Up to and including the line containing "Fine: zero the", please reproduce the lines of the listing below, starting from the top. Leave out blank lines and number the others, starting at 1.

Raw data ▸
···

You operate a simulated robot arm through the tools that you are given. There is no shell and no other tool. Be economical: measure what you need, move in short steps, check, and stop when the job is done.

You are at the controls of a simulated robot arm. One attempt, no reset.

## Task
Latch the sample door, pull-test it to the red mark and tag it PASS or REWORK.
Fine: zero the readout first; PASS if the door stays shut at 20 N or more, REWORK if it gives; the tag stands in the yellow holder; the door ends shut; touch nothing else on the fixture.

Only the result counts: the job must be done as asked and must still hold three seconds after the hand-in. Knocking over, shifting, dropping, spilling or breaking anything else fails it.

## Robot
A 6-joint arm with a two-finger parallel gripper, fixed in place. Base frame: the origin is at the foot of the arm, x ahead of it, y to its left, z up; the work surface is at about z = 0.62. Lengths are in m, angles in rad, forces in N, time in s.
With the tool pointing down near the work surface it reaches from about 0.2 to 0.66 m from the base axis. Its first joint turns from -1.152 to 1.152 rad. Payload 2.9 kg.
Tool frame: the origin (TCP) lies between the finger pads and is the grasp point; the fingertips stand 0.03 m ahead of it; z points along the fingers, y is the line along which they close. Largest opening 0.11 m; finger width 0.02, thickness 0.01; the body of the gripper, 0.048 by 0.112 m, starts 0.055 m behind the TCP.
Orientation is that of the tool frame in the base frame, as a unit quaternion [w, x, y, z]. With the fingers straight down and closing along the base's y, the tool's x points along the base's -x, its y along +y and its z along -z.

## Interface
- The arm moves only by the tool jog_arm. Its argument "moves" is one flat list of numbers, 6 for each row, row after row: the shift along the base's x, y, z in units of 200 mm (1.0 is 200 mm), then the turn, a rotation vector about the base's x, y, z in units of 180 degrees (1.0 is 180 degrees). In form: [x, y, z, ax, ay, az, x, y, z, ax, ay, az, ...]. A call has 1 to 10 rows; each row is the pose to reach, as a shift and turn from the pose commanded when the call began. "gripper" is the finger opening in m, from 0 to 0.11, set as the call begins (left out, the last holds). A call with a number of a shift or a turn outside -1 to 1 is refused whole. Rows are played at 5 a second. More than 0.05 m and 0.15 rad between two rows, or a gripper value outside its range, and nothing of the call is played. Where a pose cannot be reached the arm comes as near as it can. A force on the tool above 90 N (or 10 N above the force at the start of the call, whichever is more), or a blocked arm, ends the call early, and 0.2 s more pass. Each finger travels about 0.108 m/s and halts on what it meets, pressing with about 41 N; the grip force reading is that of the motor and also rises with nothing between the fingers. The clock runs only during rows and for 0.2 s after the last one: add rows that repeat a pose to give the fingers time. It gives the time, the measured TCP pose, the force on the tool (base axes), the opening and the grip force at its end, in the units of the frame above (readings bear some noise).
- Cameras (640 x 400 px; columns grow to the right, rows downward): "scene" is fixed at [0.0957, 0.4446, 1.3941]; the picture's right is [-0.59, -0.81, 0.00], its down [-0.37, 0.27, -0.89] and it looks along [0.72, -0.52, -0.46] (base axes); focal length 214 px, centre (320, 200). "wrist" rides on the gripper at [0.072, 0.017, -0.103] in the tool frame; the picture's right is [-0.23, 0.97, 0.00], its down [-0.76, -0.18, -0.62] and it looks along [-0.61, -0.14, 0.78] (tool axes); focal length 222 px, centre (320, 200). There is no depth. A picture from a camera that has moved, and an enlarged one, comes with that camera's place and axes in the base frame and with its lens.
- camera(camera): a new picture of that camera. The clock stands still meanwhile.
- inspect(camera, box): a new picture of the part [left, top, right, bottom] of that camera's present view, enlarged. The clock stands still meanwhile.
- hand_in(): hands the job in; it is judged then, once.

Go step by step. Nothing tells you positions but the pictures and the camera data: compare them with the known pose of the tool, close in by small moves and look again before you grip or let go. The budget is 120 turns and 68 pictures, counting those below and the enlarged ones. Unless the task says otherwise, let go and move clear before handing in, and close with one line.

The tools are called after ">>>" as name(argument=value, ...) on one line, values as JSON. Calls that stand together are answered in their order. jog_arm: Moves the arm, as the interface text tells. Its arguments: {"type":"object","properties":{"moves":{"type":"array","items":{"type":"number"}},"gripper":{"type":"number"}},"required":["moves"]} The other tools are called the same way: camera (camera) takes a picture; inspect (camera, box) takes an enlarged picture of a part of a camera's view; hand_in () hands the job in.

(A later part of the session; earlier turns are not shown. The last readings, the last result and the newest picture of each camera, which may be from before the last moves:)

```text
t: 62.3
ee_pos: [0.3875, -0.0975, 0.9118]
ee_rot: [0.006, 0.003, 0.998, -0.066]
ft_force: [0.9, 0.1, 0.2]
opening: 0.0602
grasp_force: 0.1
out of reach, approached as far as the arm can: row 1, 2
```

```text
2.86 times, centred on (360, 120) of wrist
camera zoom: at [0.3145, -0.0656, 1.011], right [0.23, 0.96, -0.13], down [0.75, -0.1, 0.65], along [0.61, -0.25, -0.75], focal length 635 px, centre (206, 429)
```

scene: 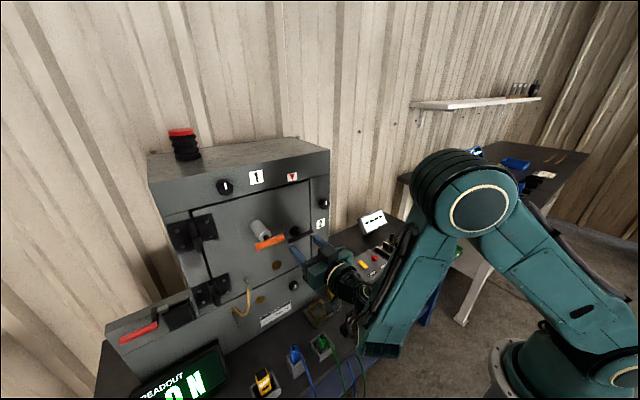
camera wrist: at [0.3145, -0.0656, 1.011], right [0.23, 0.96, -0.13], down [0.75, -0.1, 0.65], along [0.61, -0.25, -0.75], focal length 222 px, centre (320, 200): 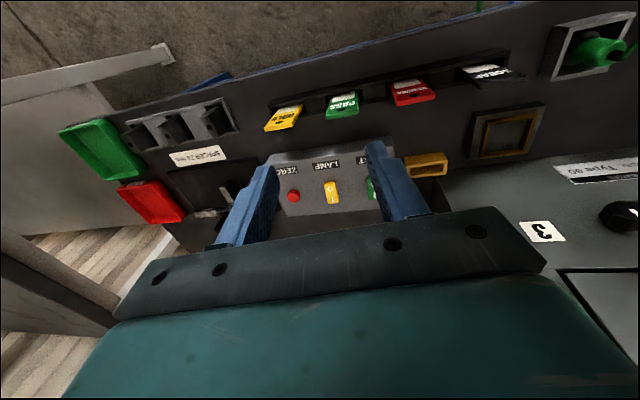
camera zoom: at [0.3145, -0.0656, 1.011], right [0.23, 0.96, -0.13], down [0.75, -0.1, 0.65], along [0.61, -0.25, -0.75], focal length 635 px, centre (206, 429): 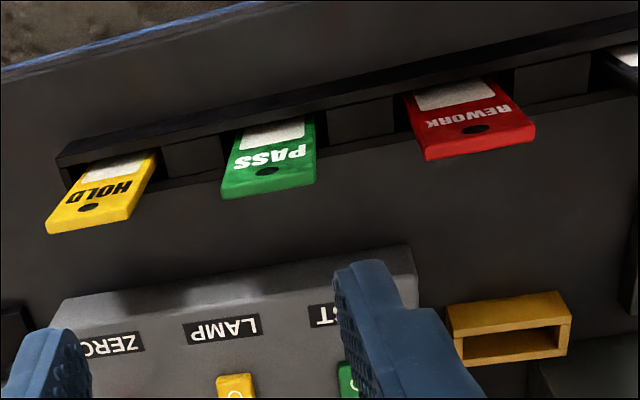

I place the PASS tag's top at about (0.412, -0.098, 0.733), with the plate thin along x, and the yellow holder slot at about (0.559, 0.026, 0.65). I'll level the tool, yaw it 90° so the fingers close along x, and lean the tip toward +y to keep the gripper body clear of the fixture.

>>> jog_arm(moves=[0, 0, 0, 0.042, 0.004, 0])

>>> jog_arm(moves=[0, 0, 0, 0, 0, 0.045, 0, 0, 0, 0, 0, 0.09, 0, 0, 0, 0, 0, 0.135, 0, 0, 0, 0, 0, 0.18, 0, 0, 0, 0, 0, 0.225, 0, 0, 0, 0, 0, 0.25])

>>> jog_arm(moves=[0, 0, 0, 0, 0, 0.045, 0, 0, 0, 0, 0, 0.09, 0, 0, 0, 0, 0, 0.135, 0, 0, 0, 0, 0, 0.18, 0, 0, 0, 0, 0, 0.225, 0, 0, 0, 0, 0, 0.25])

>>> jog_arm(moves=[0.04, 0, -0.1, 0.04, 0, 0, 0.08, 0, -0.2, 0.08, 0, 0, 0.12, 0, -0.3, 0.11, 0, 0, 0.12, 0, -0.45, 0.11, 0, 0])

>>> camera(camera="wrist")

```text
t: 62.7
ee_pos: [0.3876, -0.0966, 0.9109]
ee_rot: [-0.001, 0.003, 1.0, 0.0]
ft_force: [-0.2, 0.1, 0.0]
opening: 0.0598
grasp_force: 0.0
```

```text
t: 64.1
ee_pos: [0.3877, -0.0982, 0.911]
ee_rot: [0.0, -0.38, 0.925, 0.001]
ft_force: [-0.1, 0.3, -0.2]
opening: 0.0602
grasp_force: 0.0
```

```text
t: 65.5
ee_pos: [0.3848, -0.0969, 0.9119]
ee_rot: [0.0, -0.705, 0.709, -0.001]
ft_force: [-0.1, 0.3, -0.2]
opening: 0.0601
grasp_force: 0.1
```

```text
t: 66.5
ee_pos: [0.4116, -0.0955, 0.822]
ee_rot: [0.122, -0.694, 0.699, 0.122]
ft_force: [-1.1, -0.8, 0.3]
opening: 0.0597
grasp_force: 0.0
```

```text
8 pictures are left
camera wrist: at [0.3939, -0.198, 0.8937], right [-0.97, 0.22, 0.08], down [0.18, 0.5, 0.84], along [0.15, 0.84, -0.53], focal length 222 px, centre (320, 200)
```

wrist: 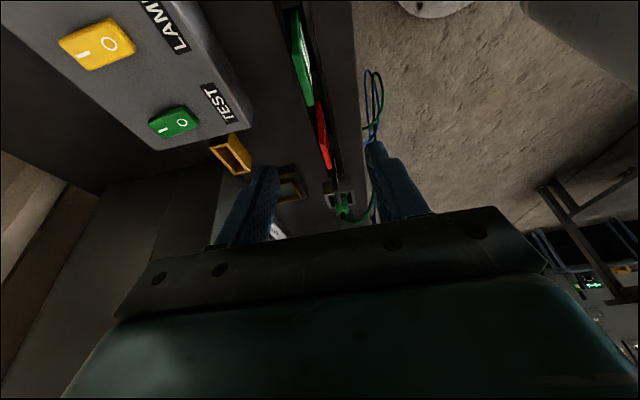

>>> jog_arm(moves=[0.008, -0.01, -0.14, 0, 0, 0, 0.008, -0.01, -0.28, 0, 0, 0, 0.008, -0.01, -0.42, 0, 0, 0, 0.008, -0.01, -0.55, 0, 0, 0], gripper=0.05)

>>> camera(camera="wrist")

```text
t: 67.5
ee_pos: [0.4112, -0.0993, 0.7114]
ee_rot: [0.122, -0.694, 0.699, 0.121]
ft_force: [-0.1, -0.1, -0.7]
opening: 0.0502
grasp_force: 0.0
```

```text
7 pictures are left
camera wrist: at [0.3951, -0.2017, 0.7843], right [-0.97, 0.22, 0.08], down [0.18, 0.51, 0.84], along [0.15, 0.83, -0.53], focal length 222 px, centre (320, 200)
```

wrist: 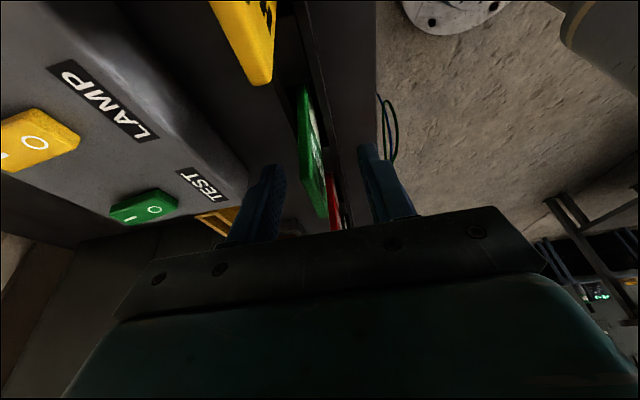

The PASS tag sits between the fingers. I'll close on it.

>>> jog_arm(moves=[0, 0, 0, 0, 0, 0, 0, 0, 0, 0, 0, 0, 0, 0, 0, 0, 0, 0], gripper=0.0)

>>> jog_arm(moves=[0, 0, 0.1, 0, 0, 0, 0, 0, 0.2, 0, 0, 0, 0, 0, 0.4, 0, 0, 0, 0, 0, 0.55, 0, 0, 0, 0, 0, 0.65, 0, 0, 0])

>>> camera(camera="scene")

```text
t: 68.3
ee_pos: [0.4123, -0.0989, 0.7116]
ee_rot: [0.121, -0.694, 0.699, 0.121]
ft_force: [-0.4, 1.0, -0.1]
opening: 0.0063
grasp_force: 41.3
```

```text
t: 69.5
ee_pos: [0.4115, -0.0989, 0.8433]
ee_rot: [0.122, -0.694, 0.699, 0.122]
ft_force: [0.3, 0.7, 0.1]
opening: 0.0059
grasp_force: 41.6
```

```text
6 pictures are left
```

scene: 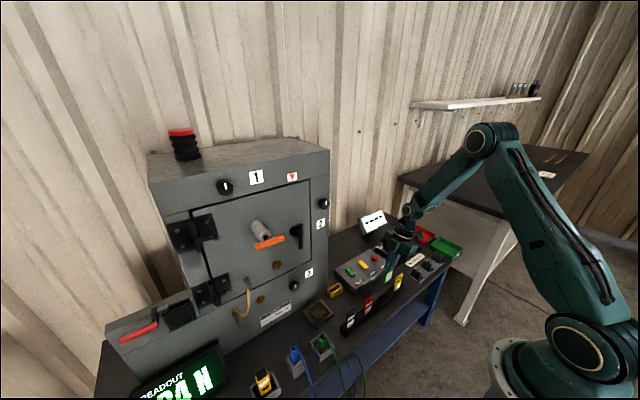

···

Complete output ▸
1. You operate a simulated robot arm through the tools that you are given. There is no shell and no other tool. Be economical: measure what you need, move in short steps, check, and stop when the job is done.
2. You are at the controls of a simulated robot arm. One attempt, no reset.
3. ## Task
4. Latch the sample door, pull-test it to the red mark and tag it PASS or REWORK.
5. Fine: zero the readout first; PASS if the door stays shut at 20 N or more, REWORK if it gives; the tag stands in the yellow holder; the door ends shut; touch nothing else on the fixture.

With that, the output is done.